**Material provided**
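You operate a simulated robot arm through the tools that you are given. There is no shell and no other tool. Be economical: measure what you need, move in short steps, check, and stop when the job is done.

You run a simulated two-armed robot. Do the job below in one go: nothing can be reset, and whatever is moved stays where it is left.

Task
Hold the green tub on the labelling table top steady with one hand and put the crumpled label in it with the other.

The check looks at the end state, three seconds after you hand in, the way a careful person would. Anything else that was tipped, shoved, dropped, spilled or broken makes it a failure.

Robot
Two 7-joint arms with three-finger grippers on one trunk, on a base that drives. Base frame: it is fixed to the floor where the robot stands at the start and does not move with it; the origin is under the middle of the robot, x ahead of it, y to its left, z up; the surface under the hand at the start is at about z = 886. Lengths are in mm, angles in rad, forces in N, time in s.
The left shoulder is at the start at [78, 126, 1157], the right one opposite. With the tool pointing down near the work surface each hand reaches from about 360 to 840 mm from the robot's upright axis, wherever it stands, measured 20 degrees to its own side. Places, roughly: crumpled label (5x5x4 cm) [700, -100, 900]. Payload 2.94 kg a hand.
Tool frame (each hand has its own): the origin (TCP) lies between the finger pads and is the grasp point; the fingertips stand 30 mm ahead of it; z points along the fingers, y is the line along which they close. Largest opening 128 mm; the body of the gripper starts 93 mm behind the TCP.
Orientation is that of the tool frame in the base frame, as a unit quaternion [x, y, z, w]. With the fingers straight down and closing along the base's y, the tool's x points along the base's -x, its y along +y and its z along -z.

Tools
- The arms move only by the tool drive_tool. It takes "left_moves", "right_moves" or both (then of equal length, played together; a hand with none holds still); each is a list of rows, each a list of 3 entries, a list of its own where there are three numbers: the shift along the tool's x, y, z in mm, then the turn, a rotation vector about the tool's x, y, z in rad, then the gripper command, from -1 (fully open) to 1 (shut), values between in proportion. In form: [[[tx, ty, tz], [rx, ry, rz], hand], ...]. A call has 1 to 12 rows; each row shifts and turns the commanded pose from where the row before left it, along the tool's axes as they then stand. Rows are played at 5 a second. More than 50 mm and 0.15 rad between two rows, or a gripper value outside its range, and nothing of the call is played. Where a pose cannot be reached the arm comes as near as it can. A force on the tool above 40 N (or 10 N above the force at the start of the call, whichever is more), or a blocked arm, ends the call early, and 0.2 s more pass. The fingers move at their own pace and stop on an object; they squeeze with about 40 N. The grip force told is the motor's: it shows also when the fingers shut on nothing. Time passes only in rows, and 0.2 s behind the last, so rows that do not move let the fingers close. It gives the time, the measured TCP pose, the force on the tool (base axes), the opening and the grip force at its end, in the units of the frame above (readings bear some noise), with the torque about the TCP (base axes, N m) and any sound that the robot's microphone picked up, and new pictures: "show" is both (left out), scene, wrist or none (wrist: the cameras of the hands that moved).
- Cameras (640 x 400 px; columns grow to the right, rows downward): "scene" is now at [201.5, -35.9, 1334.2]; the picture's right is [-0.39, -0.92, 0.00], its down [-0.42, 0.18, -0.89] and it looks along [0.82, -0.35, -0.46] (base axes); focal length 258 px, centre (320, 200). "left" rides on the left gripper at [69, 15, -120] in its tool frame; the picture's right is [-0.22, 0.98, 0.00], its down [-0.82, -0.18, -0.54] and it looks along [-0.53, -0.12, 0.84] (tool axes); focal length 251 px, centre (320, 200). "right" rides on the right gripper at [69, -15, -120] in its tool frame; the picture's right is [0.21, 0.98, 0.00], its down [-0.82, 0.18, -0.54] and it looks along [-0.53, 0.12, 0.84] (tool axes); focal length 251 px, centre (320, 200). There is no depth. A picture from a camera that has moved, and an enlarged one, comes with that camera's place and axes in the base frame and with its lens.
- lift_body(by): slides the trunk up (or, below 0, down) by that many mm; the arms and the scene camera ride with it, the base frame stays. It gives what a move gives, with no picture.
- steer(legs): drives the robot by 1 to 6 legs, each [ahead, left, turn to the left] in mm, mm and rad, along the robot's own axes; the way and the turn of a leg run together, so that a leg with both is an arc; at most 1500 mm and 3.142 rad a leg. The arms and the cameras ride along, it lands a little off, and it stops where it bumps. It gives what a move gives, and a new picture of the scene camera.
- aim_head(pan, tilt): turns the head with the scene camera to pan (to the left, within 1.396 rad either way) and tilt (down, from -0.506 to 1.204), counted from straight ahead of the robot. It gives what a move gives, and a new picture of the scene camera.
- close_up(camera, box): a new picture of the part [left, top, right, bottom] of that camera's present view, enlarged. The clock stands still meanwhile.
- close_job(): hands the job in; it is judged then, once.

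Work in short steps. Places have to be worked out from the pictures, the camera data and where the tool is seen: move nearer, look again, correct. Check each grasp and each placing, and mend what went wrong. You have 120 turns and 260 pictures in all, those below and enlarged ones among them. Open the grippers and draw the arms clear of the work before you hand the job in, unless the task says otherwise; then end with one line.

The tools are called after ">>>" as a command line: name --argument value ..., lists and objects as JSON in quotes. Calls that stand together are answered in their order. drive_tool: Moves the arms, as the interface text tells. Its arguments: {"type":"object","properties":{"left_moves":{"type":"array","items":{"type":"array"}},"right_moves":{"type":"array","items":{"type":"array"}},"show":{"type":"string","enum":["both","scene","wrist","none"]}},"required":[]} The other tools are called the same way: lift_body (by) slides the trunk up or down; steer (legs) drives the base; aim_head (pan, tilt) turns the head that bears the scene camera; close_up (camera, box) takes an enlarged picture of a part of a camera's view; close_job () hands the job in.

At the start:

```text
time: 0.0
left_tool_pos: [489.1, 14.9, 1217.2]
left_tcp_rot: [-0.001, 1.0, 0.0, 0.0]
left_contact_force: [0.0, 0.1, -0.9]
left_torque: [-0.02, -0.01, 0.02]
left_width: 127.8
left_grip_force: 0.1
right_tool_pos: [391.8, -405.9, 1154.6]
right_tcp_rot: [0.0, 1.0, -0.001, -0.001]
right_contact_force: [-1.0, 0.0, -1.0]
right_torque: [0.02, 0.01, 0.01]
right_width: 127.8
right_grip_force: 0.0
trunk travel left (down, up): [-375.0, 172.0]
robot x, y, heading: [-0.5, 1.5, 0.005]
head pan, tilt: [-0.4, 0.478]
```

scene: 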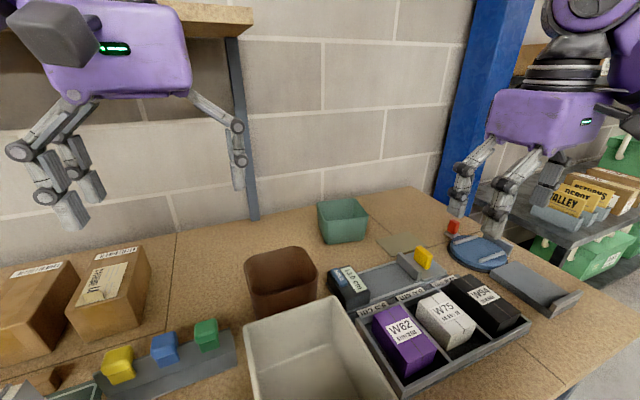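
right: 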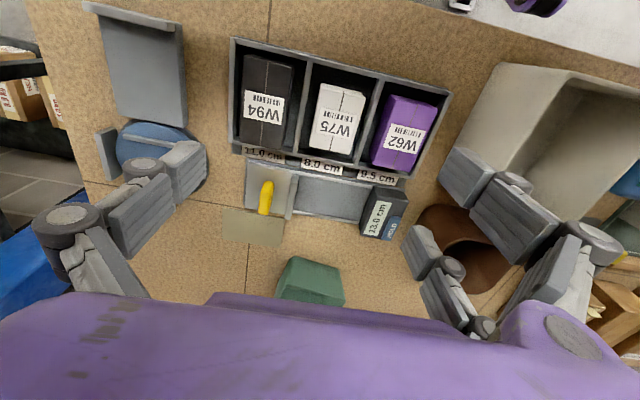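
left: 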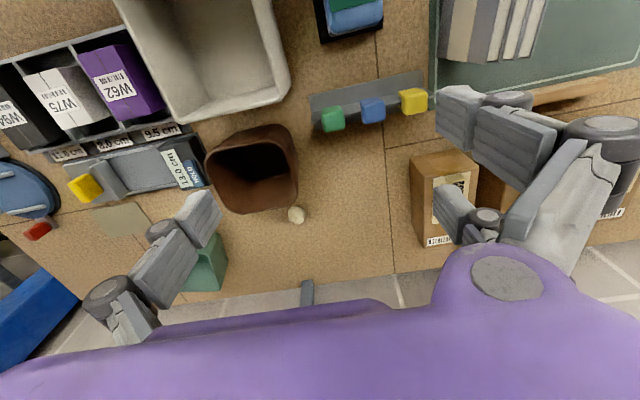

**Source document**
Identification of Proteins That Reduce Pathological Aggregates in the Brain

Tau
a headshot of Dr. Rossoll

Principal Investigator

Wilfried Rossoll, PhD

Mayo Clinic Jacksonville

Jacksonville, FL, USA

About the Research Project

Program

Alzheimer's Disease Research

Award Type

Standard

Award Amount

$300,000

Active Dates

July 01, 2021 - June 30, 2024

Grant ID

A2021038S

Goals

The goal of this project is to determine which proteins associate with tau aggregates and identify modifiers that reduce these pathological inclusions.In Specific Aim 1, we will identify tau-associated proteins and study their role in aggregate formation in cell culture models in vitro. In Specific Aim 2, we will identify tau-associated proteins and their role in tau pathology in the context of intact brain tissue models ex vivo. In Specific Aim 3, we will determine the role of novel tau-associated proteins in AD pathogenesis, by validating them in human brain tissue and performing functional studies on the most promising candidates for future therapy development.

Summary

A major hallmark of Alzheimer’s disease (AD) is the formation of pathological aggregates composed of mainly microtubule-associated protein tau. Although these protein aggregates are believed to play a pivotal role in the disease process, there is a relatively poor understanding of the composition and molecular environment of these insoluble aggregates, and how their formation, toxicity, and spread across brain regions is regulated.

The goal of this project is to identify proteins that associate with these aggregates that may be contributing to tau pathology in AD. Studying tau aggregates has been hampered by limitations of classical affinity-purification methods. To overcome this technical hurdle, the laboratory staff has established a novel method to precisely map the composition of insoluble protein aggregates in the context of living brain tissue via proximity labeling and proteomic analysis. The researchers have further optimized this method to study the transition of tau from its physiological to its pathological form in cultured neurons and brain tissue models of AD.

**Written instruction 1**
Pull out the sentences of the source document that run from "July 01, 2021" through "future therapy development." and give them unchanged.
**Written instruction 2**
Produce the text that comes next in the source document.

**Task response 1**
July 01, 2021 - June 30, 2024

Grant ID

A2021038S

Goals

The goal of this project is to determine which proteins associate with tau aggregates and identify modifiers that reduce these pathological inclusions.In Specific Aim 1, we will identify tau-associated proteins and study their role in aggregate formation in cell culture models in vitro. In Specific Aim 2, we will identify tau-associated proteins and their role in tau pathology in the context of intact brain tissue models ex vivo. In Specific Aim 3, we will determine the role of novel tau-associated proteins in AD pathogenesis, by validating them in human brain tissue and performing functional studies on the most promising candidates for future therapy development.

**Task response 2**
This project will provide novel insights into cellular pathways and molecular mechanisms of neurodegeneration, by identifying different functional classes of tau-associated proteins that play a direct role in the disease process of AD, and further validation in human patient samples as candidate biomarkers and targets for future therapy development.

Unique and Innovative

In this project we are using a unique combination of innovative proximity labeling and proteomics methods with advanced tissue culture models for the discovery of tau-associated modifiers of protein aggregation and toxicity. This novel approach will allow us to overcome limitations of classical affinity-purification methods to identify the composition and proximal molecular environment of insoluble protein aggregates in the context of living brain cells.

Foreseeable Benefits

The aim of this project is to overcome a critical gap in our knowledge of the identity of tau-associated proteins that mediate its aggregation and toxicity. At the end of these studies, we will have gained a better understanding of the tau interactome in AD, we will have identified candidate proteins that play a direct role in the tau-mediated pathophysiology of AD, validated them in human patient samples, and functionally characterized them as candidate biomarkers and potential targets for future therapy.